松江が生まれ育った会津は、戊辰戦争の戦後処理において「賊軍の汚名」をきせられた。
23万石の会津藩は「朝敵」として下北半島(青森県)にわずか3万石(実質7千石)の「斗南藩」として移されたが、その「実体」は藩ごと「流刑」に処せられたといえる。
斗南での常食はオシメ粥で、海岸に流れ着いた昆布わかめを木屑のように細かく裂いてこれを粥に炊く。臭気があってはなはだ不味い。
冬には蕨の根を砕き晒してつくる澱粉を丸めて串に刺し火にあぶって食べる。拾ってきた犬の肉を毎日食べるといった生活である。
ドウニカ「餓死」を免れたのは、会津の国辱を雪ぐ迄生き延びるという「会津武士の矜持」であったといえる。
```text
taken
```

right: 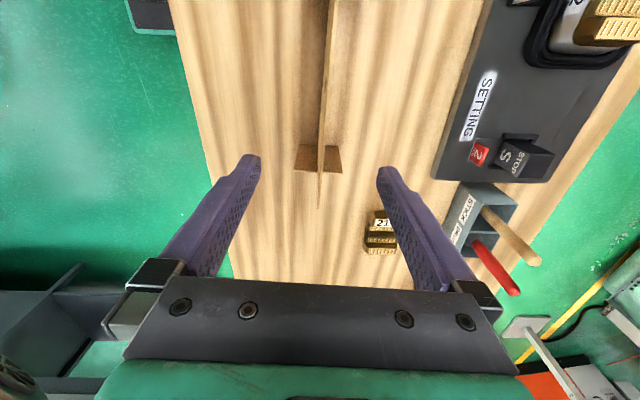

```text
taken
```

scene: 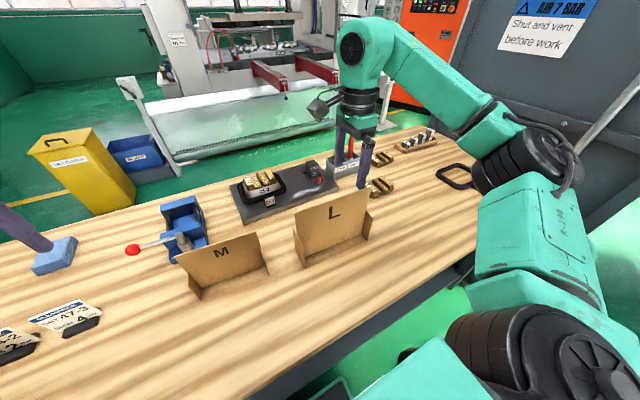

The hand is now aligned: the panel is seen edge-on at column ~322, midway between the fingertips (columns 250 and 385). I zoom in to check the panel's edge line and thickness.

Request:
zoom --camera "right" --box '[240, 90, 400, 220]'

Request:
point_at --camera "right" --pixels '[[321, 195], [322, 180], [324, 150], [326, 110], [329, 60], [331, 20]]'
「餓死して」果てようものならばソレコソ後の世までの恥辱を蒙ることになるといわれたのである。
松江はそういう日々をシノイデ生き抜いてきた会津藩士の子であった。
薩摩や長州は陸軍や海軍で上層をしめたが、「賊軍」であった会津藩出身の軍人は、こうした「俘虜収容所」に送られたということかもしれない。
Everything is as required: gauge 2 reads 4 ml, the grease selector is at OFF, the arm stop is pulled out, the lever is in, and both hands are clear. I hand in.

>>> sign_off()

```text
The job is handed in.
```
「夷(外国人)をもって夷を制す」ではなく、「賊をもって夷を制す」ということか。
映画「バルトの楽園」の中で、松江が幼少の頃に体験した悲惨極まる「会津戦争」や「斗南藩開拓」のシーンを織り交ぜながら描いていた。
一方、松江が赴任した徳島坂東は「四国巡礼」の一番札が霊山寺があり、心傷ついた人々を受け入れる素地がある優しい土地柄であった。
またこの霊山寺の境内は、ドイツ人俘虜が収容所で作りだしたハムやパンなどを徳島の人々に紹介するよい場所となっている。
青森県斗南と対照的に、徳島県坂東は所長である松江を心優しく包んだ町だったといえるかもしれない。
ところで、戦後100年は「草も生えない」といわれた広島市を復興させたのが、浜井市長である。
この浜井市長とともに「広島平和都市建設法」の成立に1人の会津人が深く関わることになる。
白虎隊士の「唯一」の生き残りの「飯沼貞吉の弟」を父にもつ内務官僚の飯沼一省は、静岡県知事、広島県知事、神奈川県知事などを歴任した。
公職を退いた後は、都市計画協会の理事長や会長を務め、都市計画に関連する「国の行政」に協力した。
とくに1949年制定の「広島平和記念都市建設法」については当時の浜井市長を助け、法案の提出に尽力したという。
戊辰戦争の敗戦で荒廃した会津人と被爆した広島人とが「共感」し合うのもわかる気がする。
このように会津人は「原発」バカリか、復興というカタチで「原爆」とも関わりをもっている。
「広島物産陳列館」は「原爆ドーム」として1966年に永久保存され、1996年に「世界遺産」に登録された。